SET TASK 1:
Show the exact text of the passage to read starting from "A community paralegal" and stopping at the end of "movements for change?".
SET TASK 2:
Continue the passage to read that opens with "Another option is".

DATA:
>> begin

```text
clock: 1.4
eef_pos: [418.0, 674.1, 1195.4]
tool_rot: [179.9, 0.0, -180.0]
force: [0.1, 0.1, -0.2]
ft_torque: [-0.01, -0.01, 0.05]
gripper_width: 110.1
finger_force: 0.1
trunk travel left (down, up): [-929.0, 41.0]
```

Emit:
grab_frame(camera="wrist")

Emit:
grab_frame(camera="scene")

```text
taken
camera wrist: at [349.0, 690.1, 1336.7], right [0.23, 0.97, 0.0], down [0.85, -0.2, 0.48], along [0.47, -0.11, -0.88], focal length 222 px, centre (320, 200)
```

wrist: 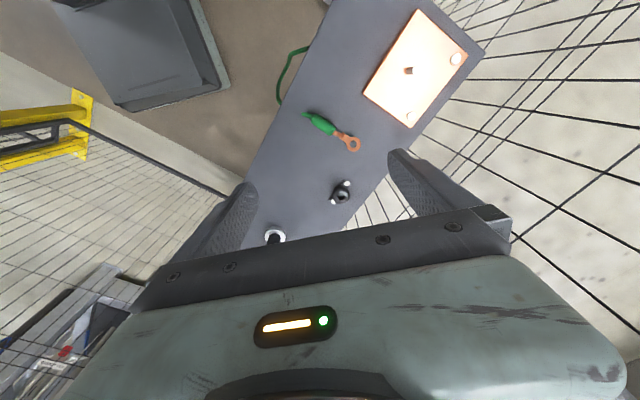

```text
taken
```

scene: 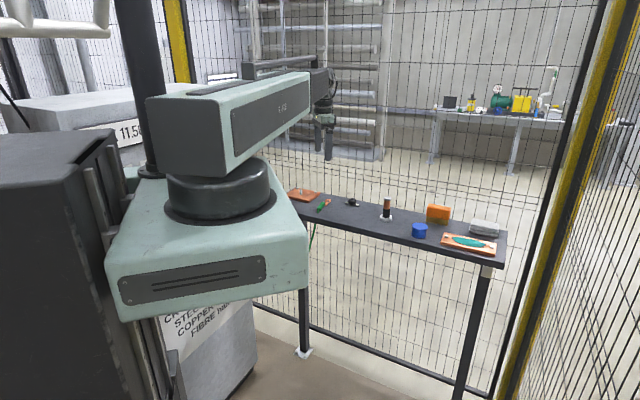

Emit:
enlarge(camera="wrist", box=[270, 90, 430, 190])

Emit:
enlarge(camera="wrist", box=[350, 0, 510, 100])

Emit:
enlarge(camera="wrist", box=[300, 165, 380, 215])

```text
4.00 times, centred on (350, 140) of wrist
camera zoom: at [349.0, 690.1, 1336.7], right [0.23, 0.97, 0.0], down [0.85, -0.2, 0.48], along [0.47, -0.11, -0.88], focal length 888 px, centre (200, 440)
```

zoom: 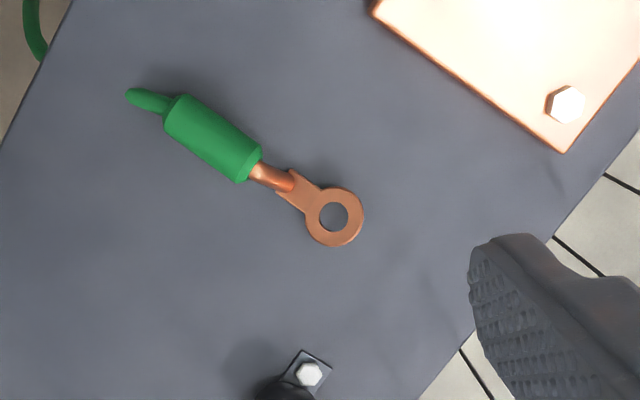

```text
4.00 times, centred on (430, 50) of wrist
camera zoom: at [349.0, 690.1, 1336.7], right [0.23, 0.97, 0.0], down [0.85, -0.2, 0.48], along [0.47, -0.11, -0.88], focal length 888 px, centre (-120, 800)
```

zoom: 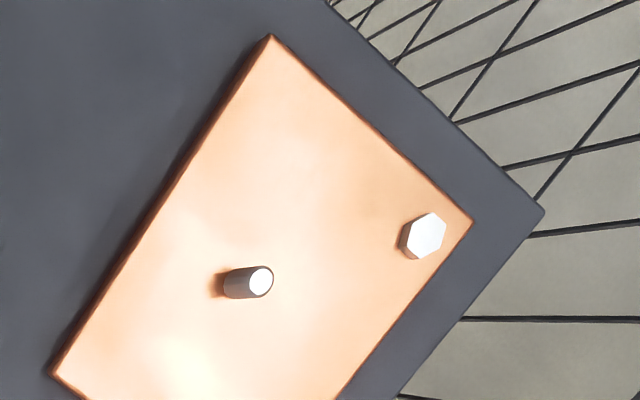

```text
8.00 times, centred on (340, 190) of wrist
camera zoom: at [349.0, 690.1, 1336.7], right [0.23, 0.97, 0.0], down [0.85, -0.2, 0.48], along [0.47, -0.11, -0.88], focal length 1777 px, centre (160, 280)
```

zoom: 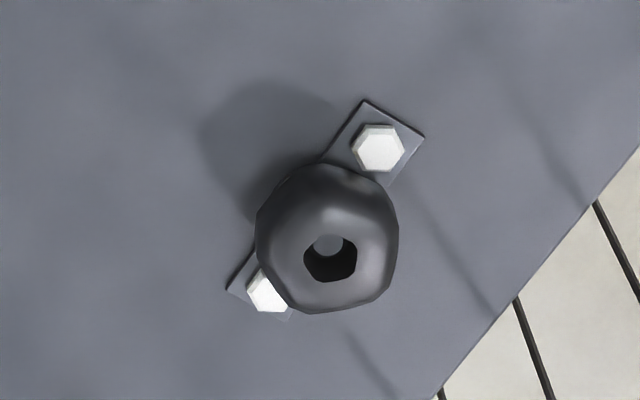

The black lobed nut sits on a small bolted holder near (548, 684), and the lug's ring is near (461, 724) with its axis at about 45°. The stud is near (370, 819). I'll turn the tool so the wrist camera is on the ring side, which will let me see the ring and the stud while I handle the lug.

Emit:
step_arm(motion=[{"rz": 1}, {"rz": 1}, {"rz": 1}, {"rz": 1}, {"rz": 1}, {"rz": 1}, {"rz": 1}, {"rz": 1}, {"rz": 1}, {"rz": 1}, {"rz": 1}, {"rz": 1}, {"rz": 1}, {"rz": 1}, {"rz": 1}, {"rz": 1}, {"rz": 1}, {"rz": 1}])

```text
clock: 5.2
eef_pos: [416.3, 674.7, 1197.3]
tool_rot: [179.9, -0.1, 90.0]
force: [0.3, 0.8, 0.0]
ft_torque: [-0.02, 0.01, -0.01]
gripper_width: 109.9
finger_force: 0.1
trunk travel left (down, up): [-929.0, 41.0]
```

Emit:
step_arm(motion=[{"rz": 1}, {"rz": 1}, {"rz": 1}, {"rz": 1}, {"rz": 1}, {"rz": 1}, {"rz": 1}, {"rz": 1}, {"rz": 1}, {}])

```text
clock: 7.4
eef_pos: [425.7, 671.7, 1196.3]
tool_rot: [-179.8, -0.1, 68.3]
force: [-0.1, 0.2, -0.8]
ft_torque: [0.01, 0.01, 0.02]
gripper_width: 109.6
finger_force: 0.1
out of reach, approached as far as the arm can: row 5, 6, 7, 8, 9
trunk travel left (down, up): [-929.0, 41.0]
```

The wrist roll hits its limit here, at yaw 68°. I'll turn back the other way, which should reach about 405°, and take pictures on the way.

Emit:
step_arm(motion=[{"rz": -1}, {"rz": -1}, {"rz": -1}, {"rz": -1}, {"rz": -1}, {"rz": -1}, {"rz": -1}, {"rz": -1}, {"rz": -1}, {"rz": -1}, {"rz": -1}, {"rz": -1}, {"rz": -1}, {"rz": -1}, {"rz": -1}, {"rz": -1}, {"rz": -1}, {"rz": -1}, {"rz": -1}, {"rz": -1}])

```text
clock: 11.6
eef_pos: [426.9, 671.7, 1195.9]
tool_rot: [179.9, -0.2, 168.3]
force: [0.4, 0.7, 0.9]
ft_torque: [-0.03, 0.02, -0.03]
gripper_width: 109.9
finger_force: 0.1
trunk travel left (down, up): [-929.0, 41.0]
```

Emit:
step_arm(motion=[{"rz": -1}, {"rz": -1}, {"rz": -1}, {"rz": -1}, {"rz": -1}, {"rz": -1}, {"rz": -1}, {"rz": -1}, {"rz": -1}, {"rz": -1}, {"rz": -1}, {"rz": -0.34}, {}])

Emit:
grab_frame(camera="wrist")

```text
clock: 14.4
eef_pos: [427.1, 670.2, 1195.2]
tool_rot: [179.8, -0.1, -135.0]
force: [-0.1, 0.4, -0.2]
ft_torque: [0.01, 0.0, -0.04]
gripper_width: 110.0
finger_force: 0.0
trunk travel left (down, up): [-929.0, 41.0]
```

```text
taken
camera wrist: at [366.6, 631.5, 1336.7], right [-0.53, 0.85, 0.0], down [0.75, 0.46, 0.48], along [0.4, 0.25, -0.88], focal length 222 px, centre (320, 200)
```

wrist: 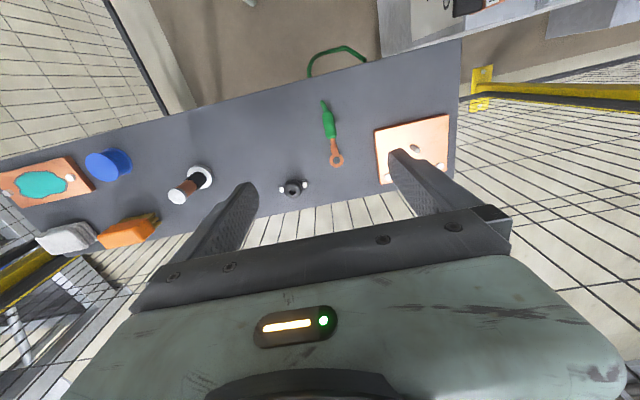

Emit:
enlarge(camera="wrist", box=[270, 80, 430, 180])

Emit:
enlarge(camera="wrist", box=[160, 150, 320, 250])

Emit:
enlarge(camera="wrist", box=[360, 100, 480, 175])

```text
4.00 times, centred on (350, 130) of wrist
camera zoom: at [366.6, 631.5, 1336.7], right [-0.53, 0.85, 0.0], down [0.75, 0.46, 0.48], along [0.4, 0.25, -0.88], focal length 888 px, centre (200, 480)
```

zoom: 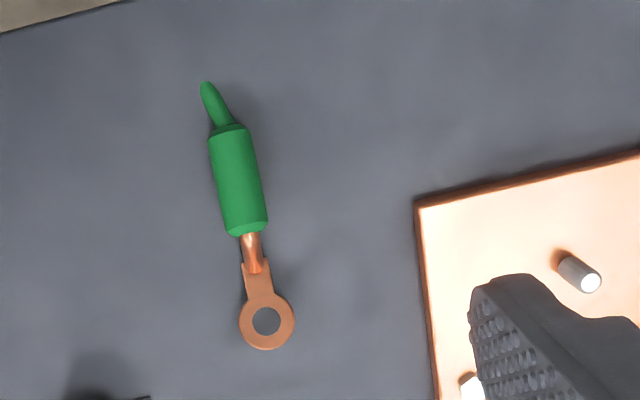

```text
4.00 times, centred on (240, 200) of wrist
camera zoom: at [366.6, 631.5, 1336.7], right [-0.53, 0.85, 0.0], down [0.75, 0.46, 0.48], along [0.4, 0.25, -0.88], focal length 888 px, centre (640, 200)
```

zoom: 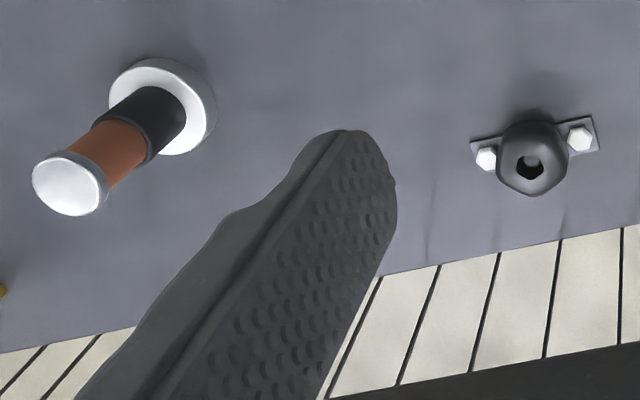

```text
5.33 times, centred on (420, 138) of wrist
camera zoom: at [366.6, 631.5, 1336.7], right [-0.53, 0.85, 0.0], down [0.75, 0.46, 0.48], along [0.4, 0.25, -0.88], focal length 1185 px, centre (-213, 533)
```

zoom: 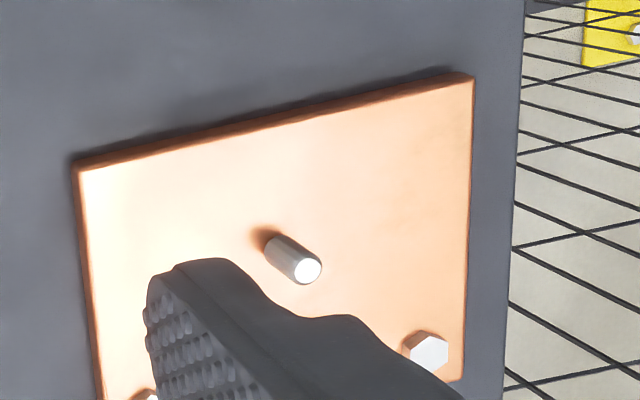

>> end

PASSAGE TO READ:

>> begin

Another option is to consider focusing your practice on domains that are crucial for the rapid transition we need to make, including clean energy, public transportation, affordable urban housing so people can live more densely, waste reduction, sustainable agriculture, environmental cleanup, and stewardship of natural places. Help responsible companies operating in those domains to be productive, effective, lawful and ethical.
In addition, if you are at a law firm, consider advocating that your employer adopt the Law Firm Climate Pledge, which means you will not serve the fossil fuel industry.[27]
Public Interest Lawyers
Lawyers committed to countering the imbalance of power have an especially vital role to play. Though environmental law has traditionally been treated like a separate practice area, climate and environment cut across many public interest domains, including racial, gender and economic justice.
I’d encourage public interest lawyers to resist an overly technocratic framing of the lawyer’s role. Seek to place the power of law directly in the hands of communities facing harm.
Partner with grassroots organizations; help them to understand what the law says, and to use law alongside other strategies, including direct action.
A community paralegal is simply an organizer who has a sharp understanding of law. Lawyers and organizers, I have found, can go on transformative journeys together, through which lawyers learn from organizers about building community power, and organizers learn from lawyers about law.
In addition to fighting polluting industries, to find a pathway out of our crisis, our movement has a great deal of proactive lawmaking to do. We need laws at every level — federal, state, county, city, town — that fundamentally change the rules of our economy, so that environmental destruction is no longer incentivized or authorized, and that accelerate the transition to a sustainable way of life.
Like law in general, law writing has been dominated by elites. Can you learn legislative drafting skills, and deploy them on behalf of movements for change?

>> end

RESULT 1:
A community paralegal is simply an organizer who has a sharp understanding of law. Lawyers and organizers, I have found, can go on transformative journeys together, through which lawyers learn from organizers about building community power, and organizers learn from lawyers about law.
In addition to fighting polluting industries, to find a pathway out of our crisis, our movement has a great deal of proactive lawmaking to do. We need laws at every level — federal, state, county, city, town — that fundamentally change the rules of our economy, so that environmental destruction is no longer incentivized or authorized, and that accelerate the transition to a sustainable way of life.
Like law in general, law writing has been dominated by elites. Can you learn legislative drafting skills, and deploy them on behalf of movements for change?

RESULT 2:
Examples of laws that were conceived of by movements are the 2019 New York Climate Leadership and Community Protection Act,[28] which was pioneered by the New York Renews coalition, and New Jersey S.B. 232,[29] which denies permits to facilities that would worsen human health in at-risk communities.
Neither law is perfect, but both were groundbreaking, and both inspired people in other jurisdictions. There is a dearth of drafting experts who are serving movements to write laws like those. Help close the gap.
Lawyers in Government
Our environmental crisis is fundamentally a governance challenge. We will not succeed without robust, well-functioning public institutions.
Lawyers in government must enforce zealously. We have a major enforcement gap with respect to environmental and public health regulation, and federal enforcement declined dramatically during the Trump administration.[30]
There is a lot more we can do with the rules we have. For example, over 250 facilities in Washington, D.C., where I live, violated the Clean Water Act in the last three years.[31] Can we build a new norm of zero-tolerance for environmental violations?
Government lawyers can also involve affected communities in everything they do.
Our regulatory regime is overly technocratic and top-down. Permitting will be more meaningful if regulators (1) deny permits when communities do not want a polluting facility in their neighborhood, and (2) include, in permits that are granted, conditions that reflect community concerns.
Enforcement will be more effective if regulators are genuinely responsive to community complaints. Laws will be better-crafted and more successful if they grow from the wisdom of the people who have been bearing the brunt of the problems we are trying to solve.
The fate of our species is on the line. Fellow lawyers, we need all hands on deck.
[1] People vs. Fossil Fuels, “Invitation,” available at https://peoplevsfossilfuels.org/invitation/.
[2] International Energy Agency, “Pathway to critical and formidable goal of net-zero emissions by 2050 is narrow but brings huge benefits, according to IEA special report,” available at https://www.iea.org/news/pathway-to-critical-and-formidable-goal-of-net-zero-emissions-by-2050-is-narrow-but-brings-huge-benefits.
[3] See Earthjustice, “With Oil Spills in California and Gulf, Biden Administration Plows Ahead with Illegal Lease Sale,” available at https://earthjustice.org/news/press/2021/with-oil-spills-in-california-and-gulf-biden-administration-plows-ahead-with-illegal-lease-sale.
[4] See Steven Mufson, The Washington Post, “Huge plastics plant faces calls for environmental justice, stiff economic headwinds,” available at https://www.washingtonpost.com/climate-environment/2021/04/19/huge-plastics-plant-faces-calls-environmental-justice-stiff-economic-headwinds/.
[5] See Tara Houska, Vogue, “A Letter From a Jailed Line 3 Water Protector,” available at https://www.vogue.com/article/letter-from-a-jailed-line-3-water-protector.
[6] See Lisa Friedman, The New York Times, “Biden Administration Defends Huge Alaska Oil Drilling Project,” available at https://www.nytimes.com/2021/05/26/climate/biden-alaska-drilling.html.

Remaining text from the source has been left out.